(Dataset excerpt)
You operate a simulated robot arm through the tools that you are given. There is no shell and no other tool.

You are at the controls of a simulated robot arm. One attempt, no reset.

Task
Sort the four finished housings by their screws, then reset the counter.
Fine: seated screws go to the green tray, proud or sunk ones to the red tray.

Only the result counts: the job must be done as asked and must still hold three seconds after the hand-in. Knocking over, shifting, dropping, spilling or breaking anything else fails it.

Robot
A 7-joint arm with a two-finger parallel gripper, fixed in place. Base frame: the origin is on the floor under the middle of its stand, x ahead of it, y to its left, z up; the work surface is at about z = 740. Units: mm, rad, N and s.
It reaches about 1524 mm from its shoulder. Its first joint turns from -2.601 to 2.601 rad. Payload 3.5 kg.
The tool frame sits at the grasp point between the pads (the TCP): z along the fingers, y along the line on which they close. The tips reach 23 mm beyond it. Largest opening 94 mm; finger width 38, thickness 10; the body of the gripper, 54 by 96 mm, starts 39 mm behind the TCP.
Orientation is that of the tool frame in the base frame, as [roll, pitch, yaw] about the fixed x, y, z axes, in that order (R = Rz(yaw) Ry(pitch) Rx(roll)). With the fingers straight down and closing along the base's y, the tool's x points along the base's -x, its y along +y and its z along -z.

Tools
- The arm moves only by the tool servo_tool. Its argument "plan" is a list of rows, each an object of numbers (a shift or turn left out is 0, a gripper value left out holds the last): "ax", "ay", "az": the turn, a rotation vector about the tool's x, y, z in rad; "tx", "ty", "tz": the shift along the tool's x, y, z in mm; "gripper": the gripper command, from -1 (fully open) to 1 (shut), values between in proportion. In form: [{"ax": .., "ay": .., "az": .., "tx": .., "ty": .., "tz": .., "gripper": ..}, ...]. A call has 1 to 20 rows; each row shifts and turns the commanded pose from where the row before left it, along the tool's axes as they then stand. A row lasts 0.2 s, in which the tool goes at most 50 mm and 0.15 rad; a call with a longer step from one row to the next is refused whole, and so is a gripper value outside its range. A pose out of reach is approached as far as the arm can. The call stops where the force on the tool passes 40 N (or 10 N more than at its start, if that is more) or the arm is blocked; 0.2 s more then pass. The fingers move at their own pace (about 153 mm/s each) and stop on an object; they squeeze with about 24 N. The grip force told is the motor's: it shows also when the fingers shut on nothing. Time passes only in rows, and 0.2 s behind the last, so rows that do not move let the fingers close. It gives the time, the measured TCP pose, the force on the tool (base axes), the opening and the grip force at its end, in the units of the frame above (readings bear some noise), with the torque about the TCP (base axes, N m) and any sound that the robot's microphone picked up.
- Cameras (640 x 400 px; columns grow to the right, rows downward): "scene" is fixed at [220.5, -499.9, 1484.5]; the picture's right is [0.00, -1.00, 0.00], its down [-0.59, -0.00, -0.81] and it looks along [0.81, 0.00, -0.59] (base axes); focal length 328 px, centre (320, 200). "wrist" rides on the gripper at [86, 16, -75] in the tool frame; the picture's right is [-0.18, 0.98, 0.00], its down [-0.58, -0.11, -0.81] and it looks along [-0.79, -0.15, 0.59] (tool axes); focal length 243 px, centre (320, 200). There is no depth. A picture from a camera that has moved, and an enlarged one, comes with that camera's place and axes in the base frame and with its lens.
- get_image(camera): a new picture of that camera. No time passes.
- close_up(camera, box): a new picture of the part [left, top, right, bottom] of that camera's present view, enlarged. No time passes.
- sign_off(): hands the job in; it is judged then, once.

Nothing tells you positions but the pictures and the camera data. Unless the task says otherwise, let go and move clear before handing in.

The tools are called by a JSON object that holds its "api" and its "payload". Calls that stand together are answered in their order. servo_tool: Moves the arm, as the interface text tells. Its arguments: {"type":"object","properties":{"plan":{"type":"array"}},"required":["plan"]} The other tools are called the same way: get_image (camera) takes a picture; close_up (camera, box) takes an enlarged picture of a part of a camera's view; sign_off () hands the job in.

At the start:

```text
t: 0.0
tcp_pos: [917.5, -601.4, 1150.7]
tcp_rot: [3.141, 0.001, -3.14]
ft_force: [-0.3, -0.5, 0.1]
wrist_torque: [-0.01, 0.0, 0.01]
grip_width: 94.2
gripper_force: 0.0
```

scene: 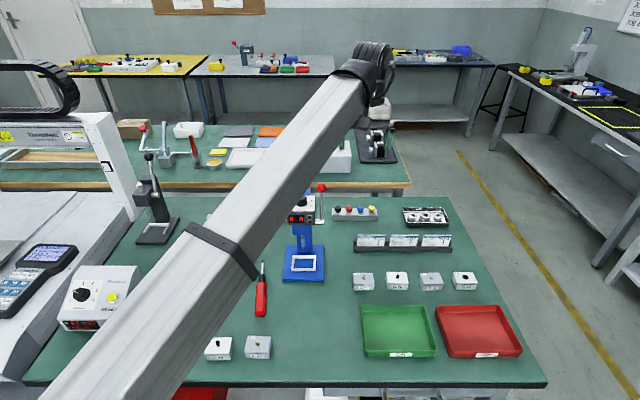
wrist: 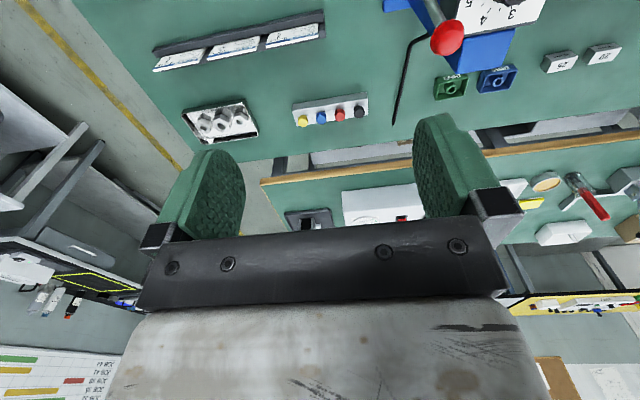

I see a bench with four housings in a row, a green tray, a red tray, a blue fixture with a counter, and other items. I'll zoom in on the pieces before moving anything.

(Task) Leave the pictures out, and print every line of the listing exactly as written.

(Solution to this exercise)
You operate a simulated robot arm through the tools that you are given. There is no shell and no other tool.

You are at the controls of a simulated robot arm. One attempt, no reset.

Task
Sort the four finished housings by their screws, then reset the counter.
Fine: seated screws go to the green tray, proud or sunk ones to the red tray.

Only the result counts: the job must be done as asked and must still hold three seconds after the hand-in. Knocking over, shifting, dropping, spilling or breaking anything else fails it.

Robot
A 7-joint arm with a two-finger parallel gripper, fixed in place. Base frame: the origin is on the floor under the middle of its stand, x ahead of it, y to its left, z up; the work surface is at about z = 740. Units: mm, rad, N and s.
It reaches about 1524 mm from its shoulder. Its first joint turns from -2.601 to 2.601 rad. Payload 3.5 kg.
The tool frame sits at the grasp point between the pads (the TCP): z along the fingers, y along the line on which they close. The tips reach 23 mm beyond it. Largest opening 94 mm; finger width 38, thickness 10; the body of the gripper, 54 by 96 mm, starts 39 mm behind the TCP.
Orientation is that of the tool frame in the base frame, as [roll, pitch, yaw] about the fixed x, y, z axes, in that order (R = Rz(yaw) Ry(pitch) Rx(roll)). With the fingers straight down and closing along the base's y, the tool's x points along the base's -x, its y along +y and its z along -z.

Tools
- The arm moves only by the tool servo_tool. Its argument "plan" is a list of rows, each an object of numbers (a shift or turn left out is 0, a gripper value left out holds the last): "ax", "ay", "az": the turn, a rotation vector about the tool's x, y, z in rad; "tx", "ty", "tz": the shift along the tool's x, y, z in mm; "gripper": the gripper command, from -1 (fully open) to 1 (shut), values between in proportion. In form: [{"ax": .., "ay": .., "az": .., "tx": .., "ty": .., "tz": .., "gripper": ..}, ...]. A call has 1 to 20 rows; each row shifts and turns the commanded pose from where the row before left it, along the tool's axes as they then stand. A row lasts 0.2 s, in which the tool goes at most 50 mm and 0.15 rad; a call with a longer step from one row to the next is refused whole, and so is a gripper value outside its range. A pose out of reach is approached as far as the arm can. The call stops where the force on the tool passes 40 N (or 10 N more than at its start, if that is more) or the arm is blocked; 0.2 s more then pass. The fingers move at their own pace (about 153 mm/s each) and stop on an object; they squeeze with about 24 N. The grip force told is the motor's: it shows also when the fingers shut on nothing. Time passes only in rows, and 0.2 s behind the last, so rows that do not move let the fingers close. It gives the time, the measured TCP pose, the force on the tool (base axes), the opening and the grip force at its end, in the units of the frame above (readings bear some noise), with the torque about the TCP (base axes, N m) and any sound that the robot's microphone picked up.
- Cameras (640 x 400 px; columns grow to the right, rows downward): "scene" is fixed at [220.5, -499.9, 1484.5]; the picture's right is [0.00, -1.00, 0.00], its down [-0.59, -0.00, -0.81] and it looks along [0.81, 0.00, -0.59] (base axes); focal length 328 px, centre (320, 200). "wrist" rides on the gripper at [86, 16, -75] in the tool frame; the picture's right is [-0.18, 0.98, 0.00], its down [-0.58, -0.11, -0.81] and it looks along [-0.79, -0.15, 0.59] (tool axes); focal length 243 px, centre (320, 200). There is no depth. A picture from a camera that has moved, and an enlarged one, comes with that camera's place and axes in the base frame and with its lens.
- get_image(camera): a new picture of that camera. No time passes.
- close_up(camera, box): a new picture of the part [left, top, right, bottom] of that camera's present view, enlarged. No time passes.
- sign_off(): hands the job in; it is judged then, once.

Nothing tells you positions but the pictures and the camera data. Unless the task says otherwise, let go and move clear before handing in.

The tools are called by a JSON object that holds its "api" and its "payload". Calls that stand together are answered in their order. servo_tool: Moves the arm, as the interface text tells. Its arguments: {"type":"object","properties":{"plan":{"type":"array"}},"required":["plan"]} The other tools are called the same way: get_image (camera) takes a picture; close_up (camera, box) takes an enlarged picture of a part of a camera's view; sign_off () hands the job in.

At the start:

```text
t: 0.0
tcp_pos: [917.5, -601.4, 1150.7]
tcp_rot: [3.141, 0.001, -3.14]
ft_force: [-0.3, -0.5, 0.1]
wrist_torque: [-0.01, 0.0, 0.01]
grip_width: 94.2
gripper_force: 0.0
```

scene: 
wrist: 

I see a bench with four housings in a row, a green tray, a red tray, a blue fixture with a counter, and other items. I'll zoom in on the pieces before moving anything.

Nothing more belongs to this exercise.